Features

Golden Gate Fields Mall Opponents Turn in November Vote Petitions

By Richard Brenneman
Friday May 19, 2006

Foes of the proposed upscale mall planned for Albany’s Golden Gate Fields turned in nearly three times the signatures needed to qualify a November ballot initiative measure that would stop the proposal. 

Members of Citizens for the Albany Shoreline (CAS) presented a box containing 445 pages of petitions bearing 2,446 signatures to City Clerk Jacqueline Bucholz Tuesday noon. 

That figure is nearly three times the 950 signatures needed, or ten percent of the city’s registered voters. 

“We actually got 2,800 signatures, but we eliminated any that might raise any questions,” said Robert Cheasty, a former Albany mayor and CAS chair emeritus. 

“I will look after these like my first-born child,” quipped Bucholz, who said Contra Costa County officials have 30 working days to verify signatures. 

The Albany Shoreline Protection Initiative is designed to thwart the mall proposal by Canadian-owned Magna Entertainment Corp., owner of the track, and Los Angeles developer Rick Caruso’s Caruso Affiliated, Inc. 

Caruso, a prominent figure among Republican supporters and a major fund-raiser and donor for George W. Bush, has been applying his political skills in Albany, meeting with voters and donating to politically connected groups like the Albany Education Foundation. 

Asked for his firm’s response to the filing, Matt Middlebrook, who is coordinating events in Albany for Caruso, said the measure would “impose an unfunded $1.5 million mandate on the citizens of Albany” in the form of costs for the environmental impact report required by the initiative. 

“What services will they have to cut to pay for the EIR?” Middlebrook asked. “The city doesn’t have enough money to repair the storm water drain system and they are having to pass a parcel tax to extend library hours. We are confident the citizens of Albany will be able to see through and reject this blatant effort.” 

Costs for a similar report on the mall project would be paid for by the developers, he said. 

“I’m not surprised the developer is unhappy with the fact that the citizens don’t seem to support his plan,” said Cheasty. 

He said he expected EIR costs would be considerably less than Middlebrook’s estimate because the document would focus only on the plan created by the task force mandated in the initiative. 

Cheasty said costs could also be reduced by seeking funds from other sources. 

Just before they handed in the petitions, one CAS member, PCM Construction owner Peter Maass, attended a meeting of the developer and a group of local merchants. 

“There were 20 to 25 people, of whom four or five consisted of Caruso and his employees,” said Maass. “They’ve learned enough about Albany that they show up now with their ties off.” 

Caruso and Magna have teamed up to build malls at two of Magna’s tracks in California, Golden Gate Fields on the Bay and Santa Anita in the Los Angeles Basin. By the end of March, the firms had spent $3.3 million in promoting the two projects, splitting the costs evenly, according to filings with the Security and Exchange Commission. 

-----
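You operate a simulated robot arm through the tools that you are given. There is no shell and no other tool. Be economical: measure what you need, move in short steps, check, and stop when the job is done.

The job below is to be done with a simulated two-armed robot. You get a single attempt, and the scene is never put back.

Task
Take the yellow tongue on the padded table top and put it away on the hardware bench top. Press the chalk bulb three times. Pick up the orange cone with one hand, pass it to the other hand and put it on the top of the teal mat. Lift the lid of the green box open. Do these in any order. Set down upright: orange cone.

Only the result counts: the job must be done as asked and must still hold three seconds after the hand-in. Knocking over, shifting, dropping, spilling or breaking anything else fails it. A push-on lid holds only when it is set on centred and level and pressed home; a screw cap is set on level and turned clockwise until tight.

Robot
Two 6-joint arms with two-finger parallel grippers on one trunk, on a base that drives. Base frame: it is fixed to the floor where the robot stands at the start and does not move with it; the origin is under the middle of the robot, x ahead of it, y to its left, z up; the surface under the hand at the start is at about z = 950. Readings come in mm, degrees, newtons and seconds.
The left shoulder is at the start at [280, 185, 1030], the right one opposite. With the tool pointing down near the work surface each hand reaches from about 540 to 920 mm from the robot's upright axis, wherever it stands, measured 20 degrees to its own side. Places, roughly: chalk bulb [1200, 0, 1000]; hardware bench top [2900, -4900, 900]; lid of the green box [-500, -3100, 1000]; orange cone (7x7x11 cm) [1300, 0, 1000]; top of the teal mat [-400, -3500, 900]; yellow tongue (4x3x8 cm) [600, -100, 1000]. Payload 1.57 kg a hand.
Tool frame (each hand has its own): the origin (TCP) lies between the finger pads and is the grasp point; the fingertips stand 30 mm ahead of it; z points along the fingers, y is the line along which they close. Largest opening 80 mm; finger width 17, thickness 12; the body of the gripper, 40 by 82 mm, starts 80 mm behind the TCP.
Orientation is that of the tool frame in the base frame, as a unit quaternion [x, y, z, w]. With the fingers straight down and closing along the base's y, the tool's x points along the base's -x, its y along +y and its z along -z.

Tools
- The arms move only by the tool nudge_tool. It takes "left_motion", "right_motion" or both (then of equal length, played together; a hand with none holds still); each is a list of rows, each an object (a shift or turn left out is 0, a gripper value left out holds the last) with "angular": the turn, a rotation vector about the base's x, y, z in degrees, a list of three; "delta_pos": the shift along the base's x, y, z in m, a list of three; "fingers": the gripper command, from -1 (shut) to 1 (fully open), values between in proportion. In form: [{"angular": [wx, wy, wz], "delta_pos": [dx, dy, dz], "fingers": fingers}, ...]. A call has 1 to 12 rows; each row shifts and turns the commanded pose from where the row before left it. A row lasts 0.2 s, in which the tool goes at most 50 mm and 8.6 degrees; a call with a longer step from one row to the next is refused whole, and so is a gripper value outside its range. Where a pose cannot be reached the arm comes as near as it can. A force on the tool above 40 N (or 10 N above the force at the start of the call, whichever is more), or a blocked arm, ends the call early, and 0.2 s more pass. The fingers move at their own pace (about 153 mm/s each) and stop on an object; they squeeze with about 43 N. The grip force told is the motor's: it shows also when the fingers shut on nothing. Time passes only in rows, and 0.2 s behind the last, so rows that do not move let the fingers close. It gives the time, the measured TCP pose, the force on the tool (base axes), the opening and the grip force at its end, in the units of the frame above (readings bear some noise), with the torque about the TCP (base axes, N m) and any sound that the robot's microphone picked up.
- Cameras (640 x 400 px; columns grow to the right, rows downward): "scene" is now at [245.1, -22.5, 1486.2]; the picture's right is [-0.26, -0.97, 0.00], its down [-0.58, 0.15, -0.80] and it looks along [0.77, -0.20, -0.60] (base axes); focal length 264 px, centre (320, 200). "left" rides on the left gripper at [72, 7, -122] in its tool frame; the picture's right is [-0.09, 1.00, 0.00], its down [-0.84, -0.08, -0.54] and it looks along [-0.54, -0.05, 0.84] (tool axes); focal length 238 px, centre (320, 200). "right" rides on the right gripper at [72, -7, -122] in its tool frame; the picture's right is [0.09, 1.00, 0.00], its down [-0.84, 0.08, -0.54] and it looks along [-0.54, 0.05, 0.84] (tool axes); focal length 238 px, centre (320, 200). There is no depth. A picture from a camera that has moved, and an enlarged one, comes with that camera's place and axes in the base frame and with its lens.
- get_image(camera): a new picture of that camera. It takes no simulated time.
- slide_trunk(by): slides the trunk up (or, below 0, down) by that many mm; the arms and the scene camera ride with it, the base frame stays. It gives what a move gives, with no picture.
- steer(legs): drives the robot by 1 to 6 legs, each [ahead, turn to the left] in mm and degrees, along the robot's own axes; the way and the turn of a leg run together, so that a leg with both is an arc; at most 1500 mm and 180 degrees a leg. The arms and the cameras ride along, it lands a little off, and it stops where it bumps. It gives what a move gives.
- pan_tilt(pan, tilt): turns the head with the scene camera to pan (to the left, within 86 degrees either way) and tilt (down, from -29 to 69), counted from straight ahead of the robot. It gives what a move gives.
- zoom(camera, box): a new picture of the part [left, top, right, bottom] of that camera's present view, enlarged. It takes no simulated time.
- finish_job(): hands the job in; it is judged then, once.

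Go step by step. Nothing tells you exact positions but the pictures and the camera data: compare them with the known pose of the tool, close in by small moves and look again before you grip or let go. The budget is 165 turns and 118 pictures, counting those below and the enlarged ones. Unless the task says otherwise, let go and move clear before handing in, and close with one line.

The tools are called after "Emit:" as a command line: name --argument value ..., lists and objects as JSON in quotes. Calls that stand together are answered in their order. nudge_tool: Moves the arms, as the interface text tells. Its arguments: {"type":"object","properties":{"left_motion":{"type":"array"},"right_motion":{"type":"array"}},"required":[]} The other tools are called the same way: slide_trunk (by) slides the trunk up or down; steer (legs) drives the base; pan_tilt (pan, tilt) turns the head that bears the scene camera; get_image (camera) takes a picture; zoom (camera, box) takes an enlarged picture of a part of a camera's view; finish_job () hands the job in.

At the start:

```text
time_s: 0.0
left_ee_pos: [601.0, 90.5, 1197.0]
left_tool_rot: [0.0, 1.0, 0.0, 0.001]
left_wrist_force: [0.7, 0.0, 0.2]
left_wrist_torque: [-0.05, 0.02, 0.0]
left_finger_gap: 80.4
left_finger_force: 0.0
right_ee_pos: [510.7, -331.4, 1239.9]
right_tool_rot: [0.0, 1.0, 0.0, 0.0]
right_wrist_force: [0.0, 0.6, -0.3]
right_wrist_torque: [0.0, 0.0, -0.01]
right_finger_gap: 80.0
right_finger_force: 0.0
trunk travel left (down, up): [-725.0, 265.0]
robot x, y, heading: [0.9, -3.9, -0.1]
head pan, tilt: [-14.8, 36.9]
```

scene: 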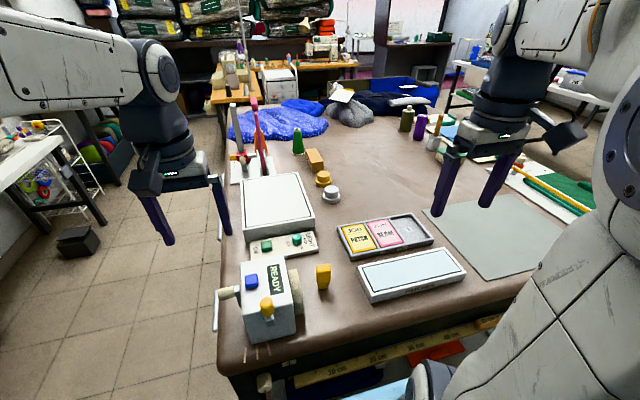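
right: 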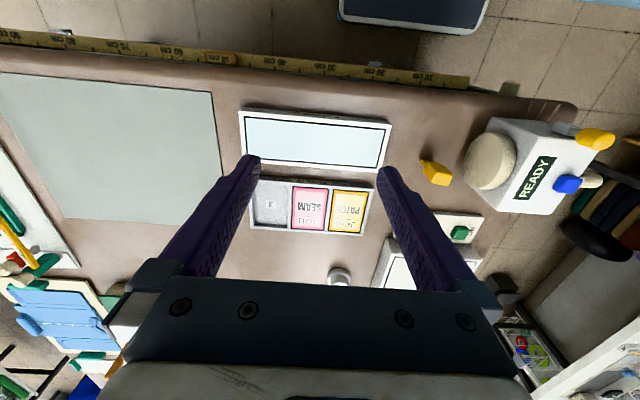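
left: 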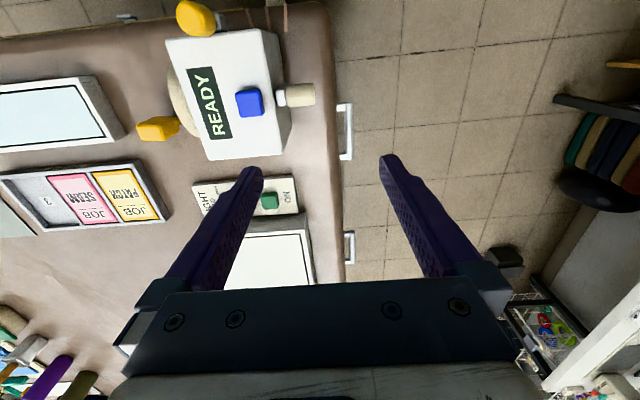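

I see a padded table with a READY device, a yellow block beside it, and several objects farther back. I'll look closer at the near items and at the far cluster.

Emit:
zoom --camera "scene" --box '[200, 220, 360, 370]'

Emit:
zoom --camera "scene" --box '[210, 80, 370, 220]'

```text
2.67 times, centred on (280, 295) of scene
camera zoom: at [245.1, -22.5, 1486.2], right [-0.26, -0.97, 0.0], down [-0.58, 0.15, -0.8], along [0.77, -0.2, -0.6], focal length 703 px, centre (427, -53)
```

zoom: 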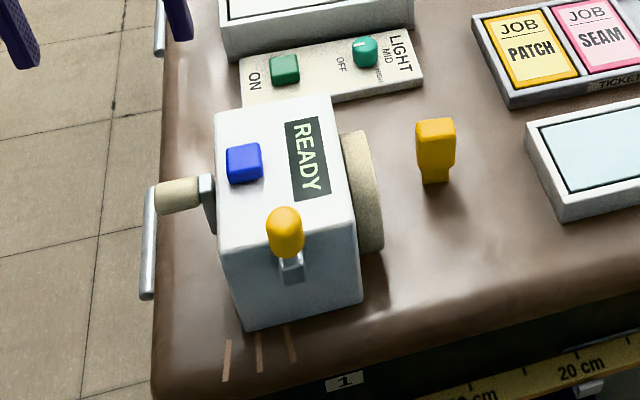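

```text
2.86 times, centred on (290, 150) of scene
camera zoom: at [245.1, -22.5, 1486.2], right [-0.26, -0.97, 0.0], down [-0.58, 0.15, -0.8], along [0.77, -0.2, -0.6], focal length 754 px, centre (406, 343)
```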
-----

With track attendance down and horse racing in decline, Magna Entertainment has been selling off tracks and developing casinos—so-called “racinos”—at tracks in states where gambling is legal. 

Magna is believed to have been behind the telephone survey conducted a year-and-a-half ago asking if Albany voters would support a casino if its operators provided scholarships for all Albany and Berkeley High School graduates. 

Caruso is perhaps the country’s most successful mall developer, and his up-scale open-air projects, typically built with housing above the stores, have proven to be phenomenal success stories in Southern California.  

In Albany, the development team is up against local activists and environmentalists who have long viewed the waterfront as the site for an expansion of the Eastshore State Park. Wearing another of his many hats, Cheasty is also in Citizens for East Shore Parks (CESP). 

The CAS initiative would bar development along a 600-foot-deep band along the shoreline, impose a moratorium on any shoreline development and create a public planning process that would end in a plan for the area that would be presented to the voters. 

Even if voters defeat the initiative, the developers would face at least one more public vote on their plans. 

Any development along the Albany shoreline must be approved by voters, a condition imposed by another initiative, Measure C, which voters passed in 1990. 

Caruso has deep pockets, and has shown a willingness to spend heavily on election campaigns involving his projects. He spent a reported $1.85 million on direct mail and other costs on an initiative campaign to build a mall in Glendale, which was contested by the owners of an existing mall.